Hace mucho que no escribo una entrada en este “diario de la pandemia”. Y no porque no haya nada nuevo que decir. De hecho, el virus no se esfumó, ni los casos diarios de contagios desaparecieron, ni hay un fin claro de la pandemia a la vista.
Mi silencio se debió, en todo caso, al deseo o a la urgencia por hacer otras cosas, esas cosas que habían quedado postergadas durante las restricciones pandémicas. Pero en las últimas semanas se ha vuelto a hablar del virus, y a hablar mucho, porque hay contagios (incluso por segunda y tercera vez) en todos lados. Es más, me atrevería a decir que ahora en Grecia no hay familia que no cuente al menos un caso entre sus miembros.
Lo que ha cambiado, sin duda, es nuestra actitud frente al virus y a la enfermedad. Y al decir nuestra, incluyo a todos: la actitud de cada uno, la actitud de la comunidad en general y la actitud de las autoridades.
Doy un ejemplo trivial: los otros días fui a una playa que está en las cercanías de Atenas y obviamente estaba llena. No podía ser de menos con el calor que hacía. Pero lo notorio es que nadie había tomado ninguna de las famosas “medidas de precaución” que conocíamos: ni mascarillas, ni distancia, ni siquiera un signo de inquietud cuando el de al lado tose o estornuda.
Como el testeo dejó de ser obligatorio, las cifras oficiales no reflejan ni siquiera aproximadamente el aumento de casos diarios. Incluso los especialistas dicen que hay que multiplicar por dos o por tres el número que publica el ministerio por las tardes.

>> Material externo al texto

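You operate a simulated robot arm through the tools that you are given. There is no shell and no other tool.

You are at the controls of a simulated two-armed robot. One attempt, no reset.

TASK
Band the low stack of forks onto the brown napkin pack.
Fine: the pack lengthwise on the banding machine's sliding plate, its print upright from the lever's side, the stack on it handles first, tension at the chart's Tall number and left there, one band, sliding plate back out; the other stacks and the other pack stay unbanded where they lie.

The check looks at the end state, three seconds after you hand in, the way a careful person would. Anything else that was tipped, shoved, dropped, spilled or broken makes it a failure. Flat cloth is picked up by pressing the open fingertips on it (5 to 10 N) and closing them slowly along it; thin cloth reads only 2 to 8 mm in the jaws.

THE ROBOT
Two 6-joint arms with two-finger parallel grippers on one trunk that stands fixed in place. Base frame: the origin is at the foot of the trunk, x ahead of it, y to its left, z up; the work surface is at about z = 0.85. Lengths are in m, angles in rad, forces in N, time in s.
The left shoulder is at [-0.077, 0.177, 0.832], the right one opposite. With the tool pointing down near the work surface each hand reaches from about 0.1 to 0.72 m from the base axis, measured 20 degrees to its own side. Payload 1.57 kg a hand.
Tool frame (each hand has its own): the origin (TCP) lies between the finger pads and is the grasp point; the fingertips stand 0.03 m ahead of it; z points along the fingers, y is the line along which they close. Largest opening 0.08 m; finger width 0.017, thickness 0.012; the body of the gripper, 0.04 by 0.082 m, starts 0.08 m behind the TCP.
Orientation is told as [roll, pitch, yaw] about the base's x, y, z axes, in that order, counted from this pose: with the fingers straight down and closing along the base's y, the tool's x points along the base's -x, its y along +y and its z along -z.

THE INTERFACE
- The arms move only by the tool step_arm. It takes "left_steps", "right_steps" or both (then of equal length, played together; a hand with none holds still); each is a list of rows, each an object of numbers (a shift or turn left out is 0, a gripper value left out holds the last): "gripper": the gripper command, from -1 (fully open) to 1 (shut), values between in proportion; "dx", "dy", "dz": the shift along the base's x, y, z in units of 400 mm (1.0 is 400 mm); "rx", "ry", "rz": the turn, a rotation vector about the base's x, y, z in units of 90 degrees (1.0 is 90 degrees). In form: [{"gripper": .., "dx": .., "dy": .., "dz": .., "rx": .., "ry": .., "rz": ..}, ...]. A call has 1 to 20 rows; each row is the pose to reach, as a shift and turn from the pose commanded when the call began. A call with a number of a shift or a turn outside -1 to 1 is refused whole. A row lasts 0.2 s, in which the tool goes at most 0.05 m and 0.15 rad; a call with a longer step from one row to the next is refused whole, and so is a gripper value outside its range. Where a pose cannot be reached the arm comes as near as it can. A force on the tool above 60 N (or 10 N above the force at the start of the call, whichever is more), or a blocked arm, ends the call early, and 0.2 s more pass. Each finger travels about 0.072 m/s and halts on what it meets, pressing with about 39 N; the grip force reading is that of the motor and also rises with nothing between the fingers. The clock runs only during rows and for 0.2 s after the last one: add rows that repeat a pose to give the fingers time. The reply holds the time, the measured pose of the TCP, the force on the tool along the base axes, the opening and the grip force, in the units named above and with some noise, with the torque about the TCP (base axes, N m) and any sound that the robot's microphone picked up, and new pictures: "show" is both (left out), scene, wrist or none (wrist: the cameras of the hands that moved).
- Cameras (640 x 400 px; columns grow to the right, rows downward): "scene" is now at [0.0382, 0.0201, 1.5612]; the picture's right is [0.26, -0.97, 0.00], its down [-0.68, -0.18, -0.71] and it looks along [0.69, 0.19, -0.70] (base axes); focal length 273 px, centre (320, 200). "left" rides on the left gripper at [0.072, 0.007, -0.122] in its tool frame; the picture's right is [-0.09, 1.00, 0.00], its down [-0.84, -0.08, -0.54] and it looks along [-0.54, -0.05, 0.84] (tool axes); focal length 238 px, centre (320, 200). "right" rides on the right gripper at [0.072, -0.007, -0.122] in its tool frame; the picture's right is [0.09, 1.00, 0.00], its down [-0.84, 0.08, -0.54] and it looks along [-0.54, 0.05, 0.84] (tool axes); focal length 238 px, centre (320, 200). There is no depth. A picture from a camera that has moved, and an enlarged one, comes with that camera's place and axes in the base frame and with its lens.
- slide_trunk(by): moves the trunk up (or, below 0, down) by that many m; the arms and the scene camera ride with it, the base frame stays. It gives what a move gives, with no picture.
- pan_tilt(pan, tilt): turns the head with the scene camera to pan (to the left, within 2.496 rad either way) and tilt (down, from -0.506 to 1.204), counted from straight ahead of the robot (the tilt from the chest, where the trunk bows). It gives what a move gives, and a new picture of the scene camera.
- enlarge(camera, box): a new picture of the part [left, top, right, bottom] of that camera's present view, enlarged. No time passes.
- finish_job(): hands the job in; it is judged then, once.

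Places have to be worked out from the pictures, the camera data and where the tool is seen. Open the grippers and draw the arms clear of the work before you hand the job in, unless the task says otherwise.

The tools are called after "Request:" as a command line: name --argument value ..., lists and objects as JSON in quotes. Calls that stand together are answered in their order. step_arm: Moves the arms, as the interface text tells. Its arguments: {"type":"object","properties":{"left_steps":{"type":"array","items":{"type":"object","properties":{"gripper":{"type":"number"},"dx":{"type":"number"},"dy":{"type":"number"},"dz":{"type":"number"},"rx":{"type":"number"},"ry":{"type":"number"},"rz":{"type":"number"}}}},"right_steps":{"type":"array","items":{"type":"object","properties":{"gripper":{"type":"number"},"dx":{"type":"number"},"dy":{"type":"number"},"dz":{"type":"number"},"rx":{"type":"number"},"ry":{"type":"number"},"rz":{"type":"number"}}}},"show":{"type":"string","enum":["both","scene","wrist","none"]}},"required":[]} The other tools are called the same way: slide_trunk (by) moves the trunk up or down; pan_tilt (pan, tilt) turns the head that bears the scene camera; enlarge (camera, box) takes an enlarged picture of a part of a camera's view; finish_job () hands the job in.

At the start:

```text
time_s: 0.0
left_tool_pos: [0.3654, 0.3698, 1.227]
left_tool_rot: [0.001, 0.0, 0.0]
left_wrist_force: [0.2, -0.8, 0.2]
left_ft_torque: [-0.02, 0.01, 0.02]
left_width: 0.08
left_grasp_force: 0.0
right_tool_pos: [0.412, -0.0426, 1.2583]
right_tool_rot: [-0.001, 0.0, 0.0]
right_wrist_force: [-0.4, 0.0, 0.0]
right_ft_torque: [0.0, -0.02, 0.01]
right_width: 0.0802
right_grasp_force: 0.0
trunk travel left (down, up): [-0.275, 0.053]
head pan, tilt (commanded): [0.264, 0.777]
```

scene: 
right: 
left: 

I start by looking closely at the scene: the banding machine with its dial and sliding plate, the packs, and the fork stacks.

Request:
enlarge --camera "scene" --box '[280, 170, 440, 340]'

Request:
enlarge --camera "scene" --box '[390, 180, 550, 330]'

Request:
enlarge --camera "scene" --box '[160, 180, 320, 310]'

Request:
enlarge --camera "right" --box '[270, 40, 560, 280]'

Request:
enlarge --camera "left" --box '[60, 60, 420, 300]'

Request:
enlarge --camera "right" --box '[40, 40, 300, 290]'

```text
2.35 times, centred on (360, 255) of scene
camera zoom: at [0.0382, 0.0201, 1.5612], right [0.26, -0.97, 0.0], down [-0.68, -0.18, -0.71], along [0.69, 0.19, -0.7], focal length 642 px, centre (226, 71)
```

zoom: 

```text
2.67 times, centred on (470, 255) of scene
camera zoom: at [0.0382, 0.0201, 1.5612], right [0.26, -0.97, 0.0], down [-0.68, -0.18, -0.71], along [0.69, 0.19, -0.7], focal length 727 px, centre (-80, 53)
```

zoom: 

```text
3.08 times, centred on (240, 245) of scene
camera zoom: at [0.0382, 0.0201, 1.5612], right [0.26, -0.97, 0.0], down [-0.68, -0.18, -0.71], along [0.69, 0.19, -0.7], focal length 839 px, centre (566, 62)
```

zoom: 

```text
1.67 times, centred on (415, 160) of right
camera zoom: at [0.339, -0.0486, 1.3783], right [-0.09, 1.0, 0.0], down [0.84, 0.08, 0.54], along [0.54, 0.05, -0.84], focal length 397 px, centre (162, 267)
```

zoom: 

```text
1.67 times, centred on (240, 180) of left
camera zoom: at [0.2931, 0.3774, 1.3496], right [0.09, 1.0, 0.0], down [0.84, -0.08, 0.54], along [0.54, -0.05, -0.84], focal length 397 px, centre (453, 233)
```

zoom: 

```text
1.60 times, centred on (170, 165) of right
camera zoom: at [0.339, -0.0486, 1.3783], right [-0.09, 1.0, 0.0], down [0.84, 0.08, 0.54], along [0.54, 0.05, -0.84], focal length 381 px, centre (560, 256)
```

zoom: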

La buena noticia es que los casos con síntomas graves que terminan en el hospital son pocos. Menor es aún la cifra de pacientes que luego tienen que ser ingresados a terapia intensiva.
La explicación que dan los expertos de este fenómeno es doble. Por un lado, la nueva variante, la ómicron, o, para ser más precisos, las nuevas subvariantes, la ómicron 4 y la 5, son menos patogénicas, aunque sean más contagiosas (más aún que las anteriores).
Por otro lado, con más o menos un 70 por ciento de la población vacunada el virus ya no encuentra un cuerpo inerme en el que reproducirse. Supongamos que incluso entre los mayores de 60 años el porcentaje de vacunados sea mayor. Al menos ocho de cada diez personas de la tercera edad tienen las defensas necesarias para hacerle frente al virus de manera más o menos exitosa.
Una nota de color: esta mañana los medios comentaban una noticia insólita, el aeropuerto de la isla de Kastelórizo tuvo que ser cerrado… ¡porque el único empleado que tiene se había contagiado de covid!. (Kastelórizo no es la única isla griega que dispone de un aeropuerto tan pequeño que puede ser abierto una vez por día –o cada tantos días en época invernal– por solo un empleado.)
El hecho de que el virus haya mutado y adoptado una forma mucho más benévola para con el huésped humano (es más contagioso pero menos patógeno), nos ha hecho olvidar una importante cuestión sanitaria, política y ética: la de la flagrante injusticia global en lo que respecta a la distribución y administración de las vacunas. (El principal argumento para acelerar la vacunación en lugares como África era que esas regiones constituyen verdaderos caldos de cultivo para las nuevas cepas… Pero si aparentemente la estrategia evolutiva del virus es la que se ha delineado en los últimos meses, entonces qué importa que no haya vacunas para los pobres de este mundo, ¿no?.)
Claro que alguien me puede decir: “¡Ahora no interesa el coronavirus! Hay otras prioridades, como la guerra en Ucrania, la mortífera ola de calor en Europa occidental, la inflación mundial, la crisis energética, el calentamiento global de la atmósfera y de los océanos, etc.”
En tal caso, lo único que puedo hacer es encogerme de hombros y suspirar resignado. Efectivamente, las urgencias hoy son otras. La próxima catástrofe en Lombardía no va a ser porque los hospitales no puedan atender octonarios con neumonía a causa de un desconocido virus oriundo de China, sino –y ojalá me equivoque– porque no podrán atender cientos y cientos de mayores afectados por un golpe de calor.